**Goal**.
Restate the opening lines of the material below word for word, stopping after the line that contains "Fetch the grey".

**Material**.
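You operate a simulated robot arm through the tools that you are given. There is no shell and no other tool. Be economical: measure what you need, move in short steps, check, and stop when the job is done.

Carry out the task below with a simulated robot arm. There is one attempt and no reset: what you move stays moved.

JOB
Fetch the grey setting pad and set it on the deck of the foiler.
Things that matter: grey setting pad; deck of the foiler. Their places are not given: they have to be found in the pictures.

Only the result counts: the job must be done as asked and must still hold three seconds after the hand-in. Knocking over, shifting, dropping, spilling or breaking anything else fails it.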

**Reply**.
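You operate a simulated robot arm through the tools that you are given. There is no shell and no other tool. Be economical: measure what you need, move in short steps, check, and stop when the job is done.

Carry out the task below with a simulated robot arm. There is one attempt and no reset: what you move stays moved.

JOB
Fetch the grey setting pad and set it on the deck of the foiler.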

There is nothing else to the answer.